Use 2022 as your baseline, not your prediction
A home sale timeline is not one date on a calendar. It is a chain of events you can plan for, plus a few deadlines that lenders, title companies, and buyers control. That part did not change from 2022 to 2026.
What changed is the speed inside each step. In 2022, buyers had more payment room and moved fast after touring. In 2026, many buyers still want the home, but they feel the monthly payment harder, ask more questions, and negotiate more around repairs and cash at closing.
That means you should copy the structure from 2022, not the pace.
- Get the home ready for showings.
- Take photos and publish the listing.
- Build momentum in the first week.
- Review offers for price, financing, and risk.
- Handle inspections and appraisal issues.
- Close on the date that fits your move.
The 2022 benchmark worth keeping
The two 2022 numbers that matter most are simple:
- Sellers typically sold in about 2 weeks
- 64% sold in less than one month
Those numbers come from older, 2022 national data. They are useful because they show you what a tight, seller-friendly timeline looked like. They do not tell you what your ZIP code will do in May 2026. For that, you need your local MLS.
What 2022 tells you, and what 2026 changes
| Timeline stage | 2022 benchmark | How to use it in 2026 |
|---|---|---|
| Prep to launch | Sellers still needed show-ready photos and clean presentation | Keep this step tight. Good prep still drives early clicks and tours |
| Time to accepted offer | About 2 weeks was common nationally | Replace this with your local 2026 median days on market |
| Inspection negotiation | Buyers inspected, but many sellers had leverage | Plan for more credit requests and closer repair scrutiny |
| Contract to close | Many deals moved fast | Budget 30 to 45 days in many markets, then verify your local average |
| Offer quality | Multiple offers could arrive in days | Focus on net proceeds, financing strength, and concession requests, not price alone |
If you keep that table in mind, you avoid one of the biggest 2026 mistakes. You stop expecting 2022 speed from a 2026 buyer.
Why mortgage rates change your timeline and your offer quality
The cleanest way to see the difference between 2022 and 2026 is to look at what the monthly payment does to a buyer.

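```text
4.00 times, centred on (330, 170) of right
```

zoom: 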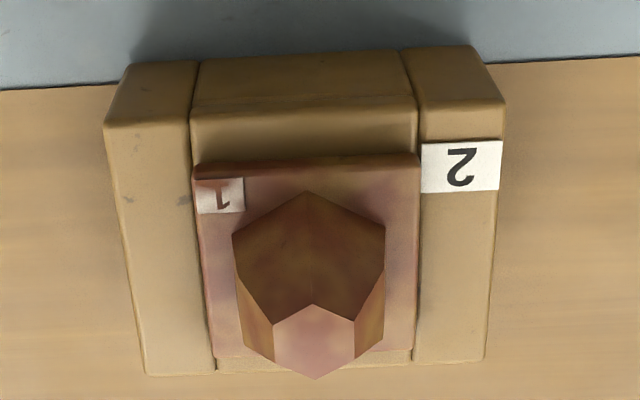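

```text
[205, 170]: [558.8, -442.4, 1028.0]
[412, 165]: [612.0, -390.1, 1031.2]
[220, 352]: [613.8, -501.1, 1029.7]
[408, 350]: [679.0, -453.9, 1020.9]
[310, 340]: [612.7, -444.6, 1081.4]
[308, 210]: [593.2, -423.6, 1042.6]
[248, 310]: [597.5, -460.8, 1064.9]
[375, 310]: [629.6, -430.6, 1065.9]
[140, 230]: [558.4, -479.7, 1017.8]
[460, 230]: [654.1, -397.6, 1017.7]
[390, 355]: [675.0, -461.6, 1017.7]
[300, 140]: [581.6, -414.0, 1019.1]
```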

Freddie Mac’s weekly survey shows that the 30-year fixed averaged 5.34% in 2022 and 6.72% in 2025. That rate jump does not just affect affordability in theory. It changes how long buyers shop, how strong they feel at your list price, and how hard they push for credits.
Payment gap on a $400,000 loan
| Rate scenario | Monthly principal and interest | Difference |
|---|---|---|
| 5.34% average in 2022 | about $2,228 | |
| 6.72% average in 2025 | about $2,584 | about $356 |
That is about $350 more per month for the same $400,000 loan.
If you felt that jump in your own budget, you would shop differently too. You would compare every listing against your payment cap. You would push for a lower net price, or ask the seller to cover some closing costs, or request inspection credits so you keep more cash in the bank after closing.
That is why a 2022 timeline can mislead you if you use it without updating the numbers. A buyer who could stretch in 2022 may need more time and more concessions in 2026.
Verify the current weekly 30-year rate before you set your price or review offers. Rates move, and May 2026 numbers may not match the 2025 average.
Pull these 4 numbers before you pick a list date
You do not need a giant market report. You need four local numbers from the last 60 to 120 days in your micro-market. Pull them from your MLS, a trusted local agent, or another reliable local data source.
1) Median days on market
Use the median, not the average. The median cuts out a few odd listings that sat forever or sold in one day for unusual reasons.
2) Sale-to-list ratio
This tells you how close buyers are coming to asking price. A 99% ratio feels different from 96%, especially if your sale price sits around $500,000.
3) Active inventory
Look for months of supply if you can get it. If not, compare active listings against recent monthly sales. More active inventory usually means more buyer choice and less urgency.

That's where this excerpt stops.